▶ [AIM OF THE EXERCISE] Only the lines from the one containing "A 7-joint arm" down to the one containing "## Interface", inclusive, are to be quoted exactly.

▶ [DATA EXCERPT]

○ ○ ○ ○ ○

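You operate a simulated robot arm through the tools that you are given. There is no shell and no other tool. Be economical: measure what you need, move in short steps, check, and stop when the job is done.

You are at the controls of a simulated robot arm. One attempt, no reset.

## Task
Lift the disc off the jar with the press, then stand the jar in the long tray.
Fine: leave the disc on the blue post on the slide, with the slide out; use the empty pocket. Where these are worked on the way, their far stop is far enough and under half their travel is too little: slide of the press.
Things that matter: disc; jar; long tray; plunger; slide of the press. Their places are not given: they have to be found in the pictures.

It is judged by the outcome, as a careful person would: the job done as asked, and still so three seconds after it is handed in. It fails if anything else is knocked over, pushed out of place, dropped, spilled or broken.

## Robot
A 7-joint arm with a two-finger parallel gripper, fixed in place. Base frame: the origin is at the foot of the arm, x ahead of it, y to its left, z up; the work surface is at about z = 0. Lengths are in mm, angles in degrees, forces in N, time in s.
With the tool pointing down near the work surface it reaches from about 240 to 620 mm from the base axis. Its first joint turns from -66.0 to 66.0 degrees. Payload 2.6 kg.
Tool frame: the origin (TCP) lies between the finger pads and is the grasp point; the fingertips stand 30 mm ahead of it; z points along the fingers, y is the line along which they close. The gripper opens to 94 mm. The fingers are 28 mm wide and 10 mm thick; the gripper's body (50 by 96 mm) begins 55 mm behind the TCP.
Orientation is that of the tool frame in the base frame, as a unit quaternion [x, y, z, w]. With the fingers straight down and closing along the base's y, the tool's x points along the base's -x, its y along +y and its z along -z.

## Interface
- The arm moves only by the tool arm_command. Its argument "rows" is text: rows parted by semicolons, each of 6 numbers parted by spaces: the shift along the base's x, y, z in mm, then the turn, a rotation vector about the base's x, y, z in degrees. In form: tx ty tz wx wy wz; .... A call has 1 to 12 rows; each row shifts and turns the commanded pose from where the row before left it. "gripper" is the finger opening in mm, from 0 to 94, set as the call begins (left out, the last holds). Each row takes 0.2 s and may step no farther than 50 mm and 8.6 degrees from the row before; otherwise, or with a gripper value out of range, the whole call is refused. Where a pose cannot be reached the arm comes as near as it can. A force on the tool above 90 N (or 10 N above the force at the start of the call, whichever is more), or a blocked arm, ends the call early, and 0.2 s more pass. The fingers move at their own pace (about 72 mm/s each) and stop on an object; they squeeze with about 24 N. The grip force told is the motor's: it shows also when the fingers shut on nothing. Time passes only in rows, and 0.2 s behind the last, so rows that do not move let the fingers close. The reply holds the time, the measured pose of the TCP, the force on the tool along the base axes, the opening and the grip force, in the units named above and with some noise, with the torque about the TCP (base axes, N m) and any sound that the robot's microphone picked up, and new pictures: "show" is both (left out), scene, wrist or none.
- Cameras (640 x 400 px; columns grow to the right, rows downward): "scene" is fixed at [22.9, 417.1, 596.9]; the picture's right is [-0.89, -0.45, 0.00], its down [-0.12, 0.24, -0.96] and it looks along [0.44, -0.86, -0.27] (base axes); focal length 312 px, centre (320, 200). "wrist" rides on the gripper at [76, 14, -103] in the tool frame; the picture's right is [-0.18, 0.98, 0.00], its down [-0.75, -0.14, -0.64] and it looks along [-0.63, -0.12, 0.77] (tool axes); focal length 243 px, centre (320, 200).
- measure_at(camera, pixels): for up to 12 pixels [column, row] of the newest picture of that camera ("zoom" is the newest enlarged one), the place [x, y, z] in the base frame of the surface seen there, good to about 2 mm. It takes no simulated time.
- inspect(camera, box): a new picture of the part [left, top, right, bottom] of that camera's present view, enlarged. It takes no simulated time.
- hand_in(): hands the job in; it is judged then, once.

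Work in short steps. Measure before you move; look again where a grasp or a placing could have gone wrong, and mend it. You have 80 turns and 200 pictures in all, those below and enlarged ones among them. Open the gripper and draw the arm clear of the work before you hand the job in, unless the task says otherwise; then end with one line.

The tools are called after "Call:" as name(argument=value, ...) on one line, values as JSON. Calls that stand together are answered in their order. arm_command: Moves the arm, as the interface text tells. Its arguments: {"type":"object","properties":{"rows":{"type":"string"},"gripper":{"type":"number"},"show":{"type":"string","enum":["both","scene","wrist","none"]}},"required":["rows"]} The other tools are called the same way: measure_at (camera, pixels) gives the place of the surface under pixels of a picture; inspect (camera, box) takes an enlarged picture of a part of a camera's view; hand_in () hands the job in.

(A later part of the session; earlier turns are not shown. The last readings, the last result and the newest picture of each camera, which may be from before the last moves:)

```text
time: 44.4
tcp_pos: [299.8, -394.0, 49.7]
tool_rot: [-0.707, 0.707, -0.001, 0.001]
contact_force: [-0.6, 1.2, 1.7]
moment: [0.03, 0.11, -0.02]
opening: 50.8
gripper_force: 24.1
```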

○ ○ ○ ○ ○

▶ [OUTPUT]
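A 7-joint arm with a two-finger parallel gripper, fixed in place. Base frame: the origin is at the foot of the arm, x ahead of it, y to its left, z up; the work surface is at about z = 0. Lengths are in mm, angles in degrees, forces in N, time in s.
With the tool pointing down near the work surface it reaches from about 240 to 620 mm from the base axis. Its first joint turns from -66.0 to 66.0 degrees. Payload 2.6 kg.
Tool frame: the origin (TCP) lies between the finger pads and is the grasp point; the fingertips stand 30 mm ahead of it; z points along the fingers, y is the line along which they close. The gripper opens to 94 mm. The fingers are 28 mm wide and 10 mm thick; the gripper's body (50 by 96 mm) begins 55 mm behind the TCP.
Orientation is that of the tool frame in the base frame, as a unit quaternion [x, y, z, w]. With the fingers straight down and closing along the base's y, the tool's x points along the base's -x, its y along +y and its z along -z.

## Interface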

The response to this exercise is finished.